# start of Provided passage

Tuesday, September 22, 2009

I Am So Excited!

I have been working in my garden all summer and we have been blessed with an abundant harvest. I have canned 150 points of green beans, 280 pints of corn, 18 quarts of pickles, and 24 pints of V-8 juice. I still have more cucumbers to do, another bushel of tomatoes, more corn and lots of squash. We are canning cherry juice, apricot juice, plums and apples from our trees and peaches from Utah. Our storage room is looking filled up! WOO HOO!!!

Here are a few of the recipes:

Frozen Corn- This is from our youngest daughters mother in law - Elaine

$ 6 c. corn sliced from cob
$ ½ c. water
$ 2 tbsp sugar
$ ½ tsp. canning salt - Plain salt
$ ½ cube butter
Bring to boil 2 - 3 minutes
Put in pan to cool. Put desired amounts into zip lock bags. Freeze.

# end of Provided passage

• _Goal 1_:
Locate the line that contains "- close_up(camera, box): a" and the line that contains "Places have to". Copy both of them exactly, together with every line between them, and no others.

# start of Collected material

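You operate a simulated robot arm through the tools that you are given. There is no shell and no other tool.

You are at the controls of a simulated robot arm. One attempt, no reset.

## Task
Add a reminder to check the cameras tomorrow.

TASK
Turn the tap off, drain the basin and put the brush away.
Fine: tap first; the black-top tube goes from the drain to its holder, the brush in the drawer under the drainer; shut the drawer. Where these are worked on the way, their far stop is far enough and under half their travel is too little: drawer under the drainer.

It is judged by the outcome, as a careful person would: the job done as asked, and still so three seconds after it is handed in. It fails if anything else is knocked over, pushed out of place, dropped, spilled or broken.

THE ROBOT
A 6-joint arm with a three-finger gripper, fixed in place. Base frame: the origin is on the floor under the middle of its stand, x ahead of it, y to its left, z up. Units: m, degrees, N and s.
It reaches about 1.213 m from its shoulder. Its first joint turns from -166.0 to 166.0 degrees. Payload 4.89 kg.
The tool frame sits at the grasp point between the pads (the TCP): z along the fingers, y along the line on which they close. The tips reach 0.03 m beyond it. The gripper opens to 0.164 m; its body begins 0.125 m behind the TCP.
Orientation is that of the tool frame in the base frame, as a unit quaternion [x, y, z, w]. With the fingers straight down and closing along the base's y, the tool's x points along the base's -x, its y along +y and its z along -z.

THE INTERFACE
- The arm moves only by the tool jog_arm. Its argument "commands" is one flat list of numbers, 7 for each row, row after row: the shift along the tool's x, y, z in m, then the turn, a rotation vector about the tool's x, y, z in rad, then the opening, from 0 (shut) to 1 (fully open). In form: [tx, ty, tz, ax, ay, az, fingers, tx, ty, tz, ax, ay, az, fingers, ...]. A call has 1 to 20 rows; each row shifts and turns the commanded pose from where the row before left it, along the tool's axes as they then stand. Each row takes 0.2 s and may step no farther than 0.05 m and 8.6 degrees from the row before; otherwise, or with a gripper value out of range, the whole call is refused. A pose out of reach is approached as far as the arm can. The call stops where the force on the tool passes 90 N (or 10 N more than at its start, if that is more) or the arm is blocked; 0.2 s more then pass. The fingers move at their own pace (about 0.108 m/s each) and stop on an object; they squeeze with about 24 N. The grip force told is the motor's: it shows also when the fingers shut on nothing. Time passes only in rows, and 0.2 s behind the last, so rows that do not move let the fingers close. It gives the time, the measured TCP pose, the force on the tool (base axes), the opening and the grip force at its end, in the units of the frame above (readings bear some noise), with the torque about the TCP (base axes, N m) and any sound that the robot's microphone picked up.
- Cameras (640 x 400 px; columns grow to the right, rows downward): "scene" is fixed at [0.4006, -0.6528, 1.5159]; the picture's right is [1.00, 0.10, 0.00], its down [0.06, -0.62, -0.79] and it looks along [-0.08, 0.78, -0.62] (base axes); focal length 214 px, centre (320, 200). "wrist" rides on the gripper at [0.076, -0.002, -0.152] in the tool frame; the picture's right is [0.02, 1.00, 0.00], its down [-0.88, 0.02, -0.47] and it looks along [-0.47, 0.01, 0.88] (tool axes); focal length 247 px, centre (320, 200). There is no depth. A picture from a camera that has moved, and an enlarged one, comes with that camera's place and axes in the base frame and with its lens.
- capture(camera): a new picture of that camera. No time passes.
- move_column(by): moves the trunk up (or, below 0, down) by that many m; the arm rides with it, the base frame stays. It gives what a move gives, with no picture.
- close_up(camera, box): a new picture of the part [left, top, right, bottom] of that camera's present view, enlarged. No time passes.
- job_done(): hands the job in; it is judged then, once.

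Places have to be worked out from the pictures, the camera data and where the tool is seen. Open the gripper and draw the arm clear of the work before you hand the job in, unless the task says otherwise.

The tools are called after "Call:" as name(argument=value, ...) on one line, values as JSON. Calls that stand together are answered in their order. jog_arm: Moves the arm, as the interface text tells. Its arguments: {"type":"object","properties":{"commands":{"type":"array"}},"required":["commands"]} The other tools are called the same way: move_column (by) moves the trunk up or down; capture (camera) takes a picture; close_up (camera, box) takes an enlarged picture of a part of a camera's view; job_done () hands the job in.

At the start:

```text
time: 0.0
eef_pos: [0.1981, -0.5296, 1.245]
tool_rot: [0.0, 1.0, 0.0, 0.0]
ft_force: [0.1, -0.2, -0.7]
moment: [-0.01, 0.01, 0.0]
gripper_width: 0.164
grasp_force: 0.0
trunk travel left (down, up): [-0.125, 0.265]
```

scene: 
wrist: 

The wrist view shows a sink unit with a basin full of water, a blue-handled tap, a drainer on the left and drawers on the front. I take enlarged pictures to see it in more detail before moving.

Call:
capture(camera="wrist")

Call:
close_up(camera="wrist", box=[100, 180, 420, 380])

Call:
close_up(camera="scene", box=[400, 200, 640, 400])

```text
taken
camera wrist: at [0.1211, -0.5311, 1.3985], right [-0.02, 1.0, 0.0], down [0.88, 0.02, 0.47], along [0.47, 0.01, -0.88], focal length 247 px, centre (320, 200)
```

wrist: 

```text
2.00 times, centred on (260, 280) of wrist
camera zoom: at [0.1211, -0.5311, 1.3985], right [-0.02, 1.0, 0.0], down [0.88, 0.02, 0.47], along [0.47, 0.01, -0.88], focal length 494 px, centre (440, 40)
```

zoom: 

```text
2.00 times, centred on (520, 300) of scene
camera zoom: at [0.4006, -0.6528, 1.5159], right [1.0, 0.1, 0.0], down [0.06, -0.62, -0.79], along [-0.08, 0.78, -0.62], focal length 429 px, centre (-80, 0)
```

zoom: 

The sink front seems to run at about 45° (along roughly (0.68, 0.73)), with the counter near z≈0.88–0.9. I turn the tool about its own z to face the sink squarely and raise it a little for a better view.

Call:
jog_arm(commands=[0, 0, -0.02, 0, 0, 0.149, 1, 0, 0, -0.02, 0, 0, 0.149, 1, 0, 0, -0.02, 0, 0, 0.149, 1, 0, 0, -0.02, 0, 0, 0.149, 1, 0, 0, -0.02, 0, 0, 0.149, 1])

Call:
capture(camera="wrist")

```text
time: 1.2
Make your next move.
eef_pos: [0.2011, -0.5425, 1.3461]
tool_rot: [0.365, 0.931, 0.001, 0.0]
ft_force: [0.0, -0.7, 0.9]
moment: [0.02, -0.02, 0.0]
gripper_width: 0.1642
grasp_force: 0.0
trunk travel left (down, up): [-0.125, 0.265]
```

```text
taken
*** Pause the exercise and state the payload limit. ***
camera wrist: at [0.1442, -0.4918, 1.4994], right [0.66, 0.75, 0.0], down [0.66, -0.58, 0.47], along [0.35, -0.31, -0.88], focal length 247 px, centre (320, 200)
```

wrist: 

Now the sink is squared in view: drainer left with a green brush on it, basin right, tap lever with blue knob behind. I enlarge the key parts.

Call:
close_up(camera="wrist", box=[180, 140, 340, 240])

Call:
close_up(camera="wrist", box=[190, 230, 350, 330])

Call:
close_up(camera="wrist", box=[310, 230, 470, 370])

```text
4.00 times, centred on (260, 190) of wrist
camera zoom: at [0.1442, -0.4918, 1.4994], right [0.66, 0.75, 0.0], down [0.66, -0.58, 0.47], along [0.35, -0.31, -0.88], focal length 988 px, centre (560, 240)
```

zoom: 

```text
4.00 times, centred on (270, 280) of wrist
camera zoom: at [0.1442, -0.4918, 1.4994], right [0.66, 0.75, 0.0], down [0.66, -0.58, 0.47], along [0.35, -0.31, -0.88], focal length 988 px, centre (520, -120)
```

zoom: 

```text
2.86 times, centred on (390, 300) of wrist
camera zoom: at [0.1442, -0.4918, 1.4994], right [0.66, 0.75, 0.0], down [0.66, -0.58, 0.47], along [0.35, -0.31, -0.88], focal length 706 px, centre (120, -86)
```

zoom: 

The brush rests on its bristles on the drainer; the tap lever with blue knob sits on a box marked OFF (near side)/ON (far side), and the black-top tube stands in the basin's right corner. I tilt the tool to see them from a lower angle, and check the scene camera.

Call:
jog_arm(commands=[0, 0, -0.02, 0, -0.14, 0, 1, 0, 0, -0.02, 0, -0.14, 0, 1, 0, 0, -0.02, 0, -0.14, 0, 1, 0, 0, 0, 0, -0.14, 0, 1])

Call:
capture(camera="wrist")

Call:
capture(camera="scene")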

# end of Collected material

• _Goal 2_:
What does the provided passage say from "I Am So Excited!" through "up! WOO HOO!!!"? Give the exact wording.

• _Task response 1_:
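- close_up(camera, box): a new picture of the part [left, top, right, bottom] of that camera's present view, enlarged. No time passes.
- job_done(): hands the job in; it is judged then, once.

Places have to be worked out from the pictures, the camera data and where the tool is seen. Open the gripper and draw the arm clear of the work before you hand the job in, unless the task says otherwise.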

• _Task response 2_:
I Am So Excited!

I have been working in my garden all summer and we have been blessed with an abundant harvest. I have canned 150 points of green beans, 280 pints of corn, 18 quarts of pickles, and 24 pints of V-8 juice. I still have more cucumbers to do, another bushel of tomatoes, more corn and lots of squash. We are canning cherry juice, apricot juice, plums and apples from our trees and peaches from Utah. Our storage room is looking filled up! WOO HOO!!!